E a Malga Ritorto è seguita, sempre in zona Rendena, cima Durmont (comune di Tre Ville), dove sotto la croce è comparsa la stessa scritta. Non sono mancate le reazioni. La prima, nel mondo politico trentino, è del consigliere provinciale Claudio Cia (Gruppo Misto): «Non è la prima volta — afferma Cia — che questo personaggio (Giacomini, ndr) si fa notare per provocazioni di questo genere, volte più a ottenere visibilità che ad alimentare un confronto serio. Questa iniziativa è doppiamente assurda. Da un lato perché ignora che le religioni non sono un ingombro da cui liberarsi, ma parte integrante della nostra storia collettiva.
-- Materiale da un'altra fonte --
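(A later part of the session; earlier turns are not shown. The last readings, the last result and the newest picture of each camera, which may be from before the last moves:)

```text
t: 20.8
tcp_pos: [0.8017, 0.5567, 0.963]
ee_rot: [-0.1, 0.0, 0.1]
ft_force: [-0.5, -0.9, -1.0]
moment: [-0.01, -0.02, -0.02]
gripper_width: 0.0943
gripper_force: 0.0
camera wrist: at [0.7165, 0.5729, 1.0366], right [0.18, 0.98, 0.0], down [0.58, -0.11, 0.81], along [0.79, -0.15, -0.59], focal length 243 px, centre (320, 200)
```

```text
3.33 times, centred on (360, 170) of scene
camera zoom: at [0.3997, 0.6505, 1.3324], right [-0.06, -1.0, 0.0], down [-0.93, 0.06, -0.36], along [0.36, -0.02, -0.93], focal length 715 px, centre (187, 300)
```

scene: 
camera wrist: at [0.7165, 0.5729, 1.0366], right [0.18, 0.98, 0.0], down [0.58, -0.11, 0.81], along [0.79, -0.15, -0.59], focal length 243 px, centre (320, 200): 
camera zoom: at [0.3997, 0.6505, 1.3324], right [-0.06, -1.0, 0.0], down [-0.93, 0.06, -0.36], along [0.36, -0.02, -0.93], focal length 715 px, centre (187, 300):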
Hanno plasmato comunità, favorito il nascere di reti di solidarietà, dato vita a scuole, ospedali e opere sociali che hanno reso più coeso il tessuto civile delle nostre comunità alpine. Pensare di liquidare tutto questo con uno slogan non è un atto di libertà, ma un impoverimento culturale.
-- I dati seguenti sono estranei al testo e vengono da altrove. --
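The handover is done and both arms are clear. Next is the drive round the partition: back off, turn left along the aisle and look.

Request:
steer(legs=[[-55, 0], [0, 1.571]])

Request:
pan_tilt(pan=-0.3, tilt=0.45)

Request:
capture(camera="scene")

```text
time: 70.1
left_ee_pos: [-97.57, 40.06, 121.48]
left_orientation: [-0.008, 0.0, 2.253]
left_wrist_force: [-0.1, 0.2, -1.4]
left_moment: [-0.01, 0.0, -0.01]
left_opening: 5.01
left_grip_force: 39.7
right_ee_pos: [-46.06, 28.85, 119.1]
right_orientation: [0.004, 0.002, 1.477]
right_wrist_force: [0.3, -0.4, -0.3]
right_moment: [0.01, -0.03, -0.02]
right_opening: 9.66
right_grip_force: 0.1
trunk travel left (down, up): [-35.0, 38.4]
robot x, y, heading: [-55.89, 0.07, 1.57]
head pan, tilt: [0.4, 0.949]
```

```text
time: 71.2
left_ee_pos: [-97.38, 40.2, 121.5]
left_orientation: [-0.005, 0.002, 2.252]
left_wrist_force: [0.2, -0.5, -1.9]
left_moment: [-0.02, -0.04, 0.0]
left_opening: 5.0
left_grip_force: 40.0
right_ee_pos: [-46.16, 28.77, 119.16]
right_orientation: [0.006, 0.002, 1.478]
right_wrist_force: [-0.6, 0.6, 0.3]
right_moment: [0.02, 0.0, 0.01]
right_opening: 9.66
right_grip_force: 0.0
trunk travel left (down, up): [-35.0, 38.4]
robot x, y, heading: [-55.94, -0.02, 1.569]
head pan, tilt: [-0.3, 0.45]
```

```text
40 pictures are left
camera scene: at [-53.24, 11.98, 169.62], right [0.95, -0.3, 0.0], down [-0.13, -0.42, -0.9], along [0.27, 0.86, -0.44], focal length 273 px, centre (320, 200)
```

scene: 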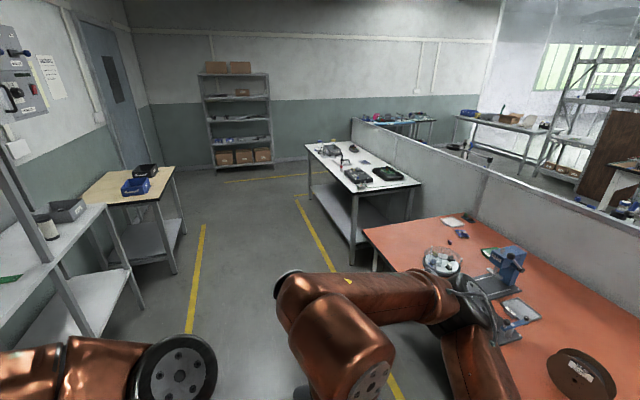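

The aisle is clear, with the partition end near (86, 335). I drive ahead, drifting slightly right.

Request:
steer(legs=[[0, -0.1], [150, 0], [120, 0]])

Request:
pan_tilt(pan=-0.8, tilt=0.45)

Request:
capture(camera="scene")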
Dall’altro lato perché dimentica una verità semplice: l’essere umano è un essere simbolico, portato a cercare senso, memoria e ritualità condivise. Le croci sulle nostre vette non sono imposizioni calate dall’alto, ma segni popolari nati dalla devozione e dal ricordo di chi ci ha preceduti. Affiggervi cartelli polemici non ne riduce il significato, ma finisce solo per confermarne la forza e l’attualità.Il Trentino ha sempre saputo coniugare la libertà di coscienza con il rispetto dei segni che fanno parte del nostro patrimonio spirituale e culturale. È questa la strada che dobbiamo difendere: meno slogan, più rispetto e più dialogo».

 

Non è la prima volta che la presenza delle croci di vetta, scatenano un dibattito: nel 2023, una dichiarazione di Marco Albino Ferrari, responsabile culturale del Cai, disse che era opportuno non erigerne di nuove. Scoppiò un caso, con le reazioni indignate, tra le altre, dei ministri Salvini e Santanché.